AUGUSTA, Maine — Declaring the bald eagle officially recovered in Maine, Gov. John Baldacci signed legislation on Tuesday to make the iconic bird the first species to be removed from the state’s list of threatened plants and animals.
The governor signed the bill in Capitol Park a short distance from the Kennebec River where 30 years ago an eagle sighting would have been rare. Maine was down to just 20 nesting pairs in 1978, and most of those were Down East.
Today, the story is much different.
Eagles now nest in every county in the state and can be spotted regularly from the downtown waterfronts of more urban places such as Bangor or Augusta. Biologists expect the number of nesting pairs in Maine to surpass 500 this year — likely more than the combined eagle population in all other states north of the Chesapeake Bay.
“It seems that whenever you bring up a story of having seen a bald eagle, others have similar stories to share,” said Baldacci as “Lawrence,” a captive eagle from the Maine Wildlife Park, waited nearby with his handler. “People are proud to see such an impressive bird, an American symbol of freedom.”
Bald eagles were removed from the federal Endangered Species List two years ago after the number of mating pairs in the lower 48 states exceeded 10,000. State officials decided to follow suit last year, arguing that the number of birds and the steady growth rate in recent years just couldn’t justify keeping them on the state’s list any longer.
“Such a powerful environmental law has to be used fairly,” said Charlie Todd, a Maine Department of Inland Fisheries and Wildlife biologist who has spent a career working to rebuild eagle populations in the state.

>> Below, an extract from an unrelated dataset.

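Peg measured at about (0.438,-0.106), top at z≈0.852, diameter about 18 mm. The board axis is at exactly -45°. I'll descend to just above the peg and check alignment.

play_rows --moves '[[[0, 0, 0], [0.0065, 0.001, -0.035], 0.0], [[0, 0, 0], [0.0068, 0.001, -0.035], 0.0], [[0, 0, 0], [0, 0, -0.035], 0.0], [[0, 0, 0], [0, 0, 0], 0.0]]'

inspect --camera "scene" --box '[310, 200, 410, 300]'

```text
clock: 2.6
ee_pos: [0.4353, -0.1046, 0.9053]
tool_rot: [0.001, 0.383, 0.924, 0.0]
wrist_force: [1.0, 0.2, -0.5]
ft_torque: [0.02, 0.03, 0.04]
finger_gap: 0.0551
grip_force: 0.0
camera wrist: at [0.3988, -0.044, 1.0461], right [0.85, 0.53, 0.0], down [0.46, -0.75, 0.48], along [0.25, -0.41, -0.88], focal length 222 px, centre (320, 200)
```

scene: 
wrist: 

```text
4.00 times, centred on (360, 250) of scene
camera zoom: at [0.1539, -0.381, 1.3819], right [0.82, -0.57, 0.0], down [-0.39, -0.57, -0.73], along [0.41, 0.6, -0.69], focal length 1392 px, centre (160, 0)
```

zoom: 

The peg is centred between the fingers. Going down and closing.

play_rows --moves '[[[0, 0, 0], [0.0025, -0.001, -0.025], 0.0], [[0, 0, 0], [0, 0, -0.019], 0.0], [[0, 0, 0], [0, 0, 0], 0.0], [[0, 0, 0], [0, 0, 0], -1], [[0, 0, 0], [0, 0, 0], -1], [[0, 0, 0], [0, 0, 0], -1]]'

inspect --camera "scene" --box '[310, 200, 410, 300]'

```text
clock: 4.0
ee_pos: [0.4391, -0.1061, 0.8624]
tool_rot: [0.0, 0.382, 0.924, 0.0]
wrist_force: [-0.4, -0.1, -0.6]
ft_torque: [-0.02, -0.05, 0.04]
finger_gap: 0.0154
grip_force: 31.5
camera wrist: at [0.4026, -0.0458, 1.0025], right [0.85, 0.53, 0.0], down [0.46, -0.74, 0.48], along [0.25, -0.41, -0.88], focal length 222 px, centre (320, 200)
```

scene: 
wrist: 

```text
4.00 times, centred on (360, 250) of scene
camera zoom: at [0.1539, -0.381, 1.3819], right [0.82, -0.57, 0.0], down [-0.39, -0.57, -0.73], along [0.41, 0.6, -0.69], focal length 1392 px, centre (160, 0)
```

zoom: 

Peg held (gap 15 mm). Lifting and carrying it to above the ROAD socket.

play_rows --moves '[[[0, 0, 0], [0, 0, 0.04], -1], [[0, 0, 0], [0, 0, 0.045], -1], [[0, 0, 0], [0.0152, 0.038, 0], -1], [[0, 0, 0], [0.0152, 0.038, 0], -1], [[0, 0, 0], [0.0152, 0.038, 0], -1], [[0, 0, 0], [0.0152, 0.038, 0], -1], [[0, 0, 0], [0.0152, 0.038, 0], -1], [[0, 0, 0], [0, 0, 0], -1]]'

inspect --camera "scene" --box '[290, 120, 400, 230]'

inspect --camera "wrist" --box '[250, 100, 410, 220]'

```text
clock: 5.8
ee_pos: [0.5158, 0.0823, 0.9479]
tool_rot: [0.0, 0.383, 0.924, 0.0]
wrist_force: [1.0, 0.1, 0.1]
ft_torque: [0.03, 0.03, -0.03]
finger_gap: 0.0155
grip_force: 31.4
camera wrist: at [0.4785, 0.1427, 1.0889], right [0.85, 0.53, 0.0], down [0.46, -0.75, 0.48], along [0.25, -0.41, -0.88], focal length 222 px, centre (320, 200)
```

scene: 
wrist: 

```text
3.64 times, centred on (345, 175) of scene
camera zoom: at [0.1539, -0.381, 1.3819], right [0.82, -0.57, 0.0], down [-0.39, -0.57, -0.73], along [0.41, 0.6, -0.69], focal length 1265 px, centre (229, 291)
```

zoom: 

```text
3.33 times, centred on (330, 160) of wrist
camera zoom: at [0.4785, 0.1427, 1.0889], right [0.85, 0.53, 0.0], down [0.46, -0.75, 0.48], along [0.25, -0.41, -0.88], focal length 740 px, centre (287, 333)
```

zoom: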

Eagle populations were decimated throughout much of the U.S. due, in large part, to the accumulation of the chemicals in the environment. The primary culprit was the pesticide DDT, which made the eggshells of eagles and other birds near the top of the food chain too brittle to survive.
Todd and other biologists at DIF&W, the U.S. Fish and Wildlife Service and universities and conservation groups worked tirelessly to save those few remaining eagles and then began the slow process of rebuilding one nest at a time.

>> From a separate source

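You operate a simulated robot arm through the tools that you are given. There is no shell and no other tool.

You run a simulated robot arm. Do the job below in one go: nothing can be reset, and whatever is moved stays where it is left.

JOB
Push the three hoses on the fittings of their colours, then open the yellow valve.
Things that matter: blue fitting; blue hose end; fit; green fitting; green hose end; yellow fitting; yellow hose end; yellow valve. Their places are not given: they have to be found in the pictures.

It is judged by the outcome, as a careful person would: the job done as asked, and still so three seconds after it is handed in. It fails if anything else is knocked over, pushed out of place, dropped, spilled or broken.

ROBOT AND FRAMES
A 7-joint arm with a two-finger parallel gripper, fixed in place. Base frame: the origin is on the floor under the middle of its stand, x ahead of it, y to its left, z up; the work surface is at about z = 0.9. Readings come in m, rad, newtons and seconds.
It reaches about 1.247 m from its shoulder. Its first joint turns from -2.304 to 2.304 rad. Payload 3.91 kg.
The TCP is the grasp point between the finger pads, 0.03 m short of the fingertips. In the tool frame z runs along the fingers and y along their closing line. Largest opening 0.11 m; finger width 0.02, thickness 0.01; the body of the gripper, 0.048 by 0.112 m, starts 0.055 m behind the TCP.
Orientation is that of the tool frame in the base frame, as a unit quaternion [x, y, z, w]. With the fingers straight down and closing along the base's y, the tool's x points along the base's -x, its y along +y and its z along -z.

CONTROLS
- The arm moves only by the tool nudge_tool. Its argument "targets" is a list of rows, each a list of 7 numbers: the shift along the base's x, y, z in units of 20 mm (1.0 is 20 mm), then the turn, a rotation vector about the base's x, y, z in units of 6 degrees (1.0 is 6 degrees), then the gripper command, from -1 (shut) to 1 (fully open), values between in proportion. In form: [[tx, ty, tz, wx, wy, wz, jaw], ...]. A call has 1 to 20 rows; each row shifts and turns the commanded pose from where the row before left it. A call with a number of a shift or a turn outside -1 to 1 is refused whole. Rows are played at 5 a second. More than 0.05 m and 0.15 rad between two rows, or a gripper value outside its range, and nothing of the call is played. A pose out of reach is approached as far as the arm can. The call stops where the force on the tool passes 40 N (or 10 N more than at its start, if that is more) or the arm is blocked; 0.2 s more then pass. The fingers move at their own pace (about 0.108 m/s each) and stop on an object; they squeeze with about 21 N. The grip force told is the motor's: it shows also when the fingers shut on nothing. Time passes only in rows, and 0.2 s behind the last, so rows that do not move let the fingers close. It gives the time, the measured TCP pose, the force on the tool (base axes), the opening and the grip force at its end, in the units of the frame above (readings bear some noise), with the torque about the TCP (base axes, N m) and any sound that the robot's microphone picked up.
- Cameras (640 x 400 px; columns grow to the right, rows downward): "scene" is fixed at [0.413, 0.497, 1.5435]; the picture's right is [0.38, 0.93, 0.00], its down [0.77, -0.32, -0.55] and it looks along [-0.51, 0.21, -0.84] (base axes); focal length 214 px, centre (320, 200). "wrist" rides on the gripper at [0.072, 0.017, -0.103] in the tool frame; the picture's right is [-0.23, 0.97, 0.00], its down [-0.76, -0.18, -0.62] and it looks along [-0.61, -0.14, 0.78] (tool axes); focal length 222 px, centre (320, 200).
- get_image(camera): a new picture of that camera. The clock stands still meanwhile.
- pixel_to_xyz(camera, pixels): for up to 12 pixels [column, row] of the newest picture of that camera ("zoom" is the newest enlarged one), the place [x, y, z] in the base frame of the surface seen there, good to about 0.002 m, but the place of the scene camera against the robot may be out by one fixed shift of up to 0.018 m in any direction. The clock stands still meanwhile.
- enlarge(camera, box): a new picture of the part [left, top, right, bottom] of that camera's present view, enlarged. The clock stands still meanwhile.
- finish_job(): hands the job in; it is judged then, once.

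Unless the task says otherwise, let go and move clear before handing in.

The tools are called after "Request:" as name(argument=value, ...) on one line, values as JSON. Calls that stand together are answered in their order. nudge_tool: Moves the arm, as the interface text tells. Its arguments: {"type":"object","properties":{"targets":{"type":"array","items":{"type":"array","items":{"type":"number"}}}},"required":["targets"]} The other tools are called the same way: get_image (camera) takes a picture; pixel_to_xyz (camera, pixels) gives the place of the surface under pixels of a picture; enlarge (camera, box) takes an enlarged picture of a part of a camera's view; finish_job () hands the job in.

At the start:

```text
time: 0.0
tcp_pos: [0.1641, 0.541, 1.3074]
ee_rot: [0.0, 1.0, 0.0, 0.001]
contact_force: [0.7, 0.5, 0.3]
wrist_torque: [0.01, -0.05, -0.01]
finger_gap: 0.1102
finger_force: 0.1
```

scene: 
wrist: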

As Maine’s eagle population grew, eggs from this state were used to help restore eagles to other states.
Mark McCollough, a USFWS biologist who has worked with Todd since the two were graduate students in the 1970s, acknowledged Tuesday that contamination levels were so high back then that he didn’t think the eagle would ever be delisted.
“It gives you hope that other species can be removed,” said McCollough.
Removal of the eagle from both the state and federal lists does not mean that the birds are no longer protected, however.
The birds are still protected by several federal laws, including the Bald and Golden Eagle Act, which prohibits anyone from killing eagles, destroying nests or disturbing the birds to a degree likely to injure the animal, reduce productivity or cause nest abandonment.
Violators also could face charges under Maine’s wildlife laws for killing a nongame species.
State biologists will continue to monitor eagle populations, and review some development projects around their nests, although not as extensively.
Another critical component to long-term protection of the eagle is the fact that more than 150 nesting sites have been permanently preserved by the state and another 230 are under some level of protection thanks to the cooperation of landowners.
The star of Tuesday’s ceremony was undoubtedly Lawrence, a juvenile eagle that suffered a broken wing in 2007 when strong winds during a large storm blew him from his nest along Sebago Lake to the ground 80 feet below.
The bird’s wing was so badly injured that it had to be amputated, meaning he would never survive in the wild. Lawrence is now housed at the Maine Wildlife Park in Gray and travels around the state to help educate the public.
Baldacci and many of the ceremony’s other attendees posed for pictures with Lawrence with the State House in the background after the bill signing.